In follow-up comments on Monday, Nilsson said his view was unaltered.
“We follow the events with great interest, but it’s too early to take any firm decisions based on it,” he said.
He expects a drawn-out 5G roll-out, with peak capital spending for his company of only about 3-3.5 billion Swedish crowns, largely in line with Tele2’s capital expenditure of 3 billion crown (US$323 million) last year, which included no 5G investment.
Tele2 is focused on turning itself into a cash generative company, growing revenues by improving consumer retention and bundling services together, and then keeping spending flat to allow it to make hefty payouts to shareholders.
Nilsson said possible options for future payouts were special dividends, increasing the regular dividend or share buy-backs.

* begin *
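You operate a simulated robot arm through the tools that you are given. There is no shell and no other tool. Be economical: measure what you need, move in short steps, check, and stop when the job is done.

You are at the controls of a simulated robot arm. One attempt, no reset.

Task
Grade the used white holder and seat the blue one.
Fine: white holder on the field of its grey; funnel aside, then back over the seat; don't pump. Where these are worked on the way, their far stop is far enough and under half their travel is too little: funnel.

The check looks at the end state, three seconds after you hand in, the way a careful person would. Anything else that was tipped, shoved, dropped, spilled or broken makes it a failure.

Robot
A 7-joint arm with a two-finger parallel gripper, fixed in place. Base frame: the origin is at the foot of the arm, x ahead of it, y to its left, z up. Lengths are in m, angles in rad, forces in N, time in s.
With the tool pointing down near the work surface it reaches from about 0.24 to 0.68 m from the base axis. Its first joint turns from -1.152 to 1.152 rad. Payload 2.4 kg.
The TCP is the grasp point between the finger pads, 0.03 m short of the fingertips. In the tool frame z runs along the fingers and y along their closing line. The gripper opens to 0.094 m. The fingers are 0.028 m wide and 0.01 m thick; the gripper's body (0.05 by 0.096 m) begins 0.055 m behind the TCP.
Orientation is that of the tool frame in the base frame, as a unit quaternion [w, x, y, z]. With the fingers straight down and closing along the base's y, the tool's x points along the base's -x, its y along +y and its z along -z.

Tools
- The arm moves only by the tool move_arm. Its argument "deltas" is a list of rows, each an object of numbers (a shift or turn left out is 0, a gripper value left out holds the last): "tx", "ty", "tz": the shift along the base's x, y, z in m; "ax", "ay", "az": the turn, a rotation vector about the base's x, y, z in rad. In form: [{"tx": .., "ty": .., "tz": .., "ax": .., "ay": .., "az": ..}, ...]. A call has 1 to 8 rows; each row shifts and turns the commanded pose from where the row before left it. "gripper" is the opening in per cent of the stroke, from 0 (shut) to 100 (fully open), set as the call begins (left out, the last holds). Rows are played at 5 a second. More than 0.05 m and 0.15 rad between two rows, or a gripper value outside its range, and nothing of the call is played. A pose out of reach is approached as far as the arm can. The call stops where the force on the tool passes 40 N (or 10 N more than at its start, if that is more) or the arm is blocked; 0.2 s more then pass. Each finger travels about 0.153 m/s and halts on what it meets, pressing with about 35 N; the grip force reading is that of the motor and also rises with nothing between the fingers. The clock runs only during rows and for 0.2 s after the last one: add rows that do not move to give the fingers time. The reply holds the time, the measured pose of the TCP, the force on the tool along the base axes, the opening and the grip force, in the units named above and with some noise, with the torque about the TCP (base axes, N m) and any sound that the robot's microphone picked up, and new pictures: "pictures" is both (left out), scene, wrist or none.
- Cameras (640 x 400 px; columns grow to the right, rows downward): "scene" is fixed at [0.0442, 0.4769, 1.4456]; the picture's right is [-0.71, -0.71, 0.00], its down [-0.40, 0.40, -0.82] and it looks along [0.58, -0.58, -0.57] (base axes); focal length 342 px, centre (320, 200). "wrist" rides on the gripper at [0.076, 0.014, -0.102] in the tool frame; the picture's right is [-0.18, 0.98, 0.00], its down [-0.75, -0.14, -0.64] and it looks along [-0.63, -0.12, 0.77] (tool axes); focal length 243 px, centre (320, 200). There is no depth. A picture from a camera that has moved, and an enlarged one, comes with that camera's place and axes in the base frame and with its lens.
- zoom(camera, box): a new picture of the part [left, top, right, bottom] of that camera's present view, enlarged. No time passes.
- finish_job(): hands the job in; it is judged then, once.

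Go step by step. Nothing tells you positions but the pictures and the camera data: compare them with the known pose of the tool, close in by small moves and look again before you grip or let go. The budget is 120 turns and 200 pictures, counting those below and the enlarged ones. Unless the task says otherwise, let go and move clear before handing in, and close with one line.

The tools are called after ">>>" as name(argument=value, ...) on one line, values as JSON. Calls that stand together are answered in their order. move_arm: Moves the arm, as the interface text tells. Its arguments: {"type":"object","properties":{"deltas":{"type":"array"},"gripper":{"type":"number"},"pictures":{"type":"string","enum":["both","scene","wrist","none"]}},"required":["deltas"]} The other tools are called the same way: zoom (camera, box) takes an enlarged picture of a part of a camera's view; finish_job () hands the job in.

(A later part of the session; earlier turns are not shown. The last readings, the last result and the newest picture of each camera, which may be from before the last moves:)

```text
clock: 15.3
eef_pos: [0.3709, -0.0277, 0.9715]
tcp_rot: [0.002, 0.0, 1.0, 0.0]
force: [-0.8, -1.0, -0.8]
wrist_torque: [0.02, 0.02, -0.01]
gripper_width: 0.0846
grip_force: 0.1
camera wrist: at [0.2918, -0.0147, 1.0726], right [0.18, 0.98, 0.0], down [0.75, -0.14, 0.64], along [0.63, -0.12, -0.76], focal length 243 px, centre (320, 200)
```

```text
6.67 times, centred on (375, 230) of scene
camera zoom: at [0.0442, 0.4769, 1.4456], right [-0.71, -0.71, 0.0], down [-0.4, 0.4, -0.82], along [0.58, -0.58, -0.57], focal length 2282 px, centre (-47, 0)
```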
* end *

He also reiterated Tele2’s medium-term outlook for low-single digit growth in end-user service revenue and mid-single digit growth of adjusted Ebitda.
The company has transformed its business to achieve its goals, in recent years exiting several regions and buying cable television firm Com Hem last year.
In February, it doubled its cost savings target from the ComHem deal to 900 million Swedish crowns.
Nilsson said he expected Tele2 to be able to deliver cost savings of “billions of Swedish crowns” on top of that target, by integrating Swedish operations under a common IT infrastructure and integrating the tech service teams.
“We’re still planning right now, but this could add billions of more kronas in savings long term,” he said.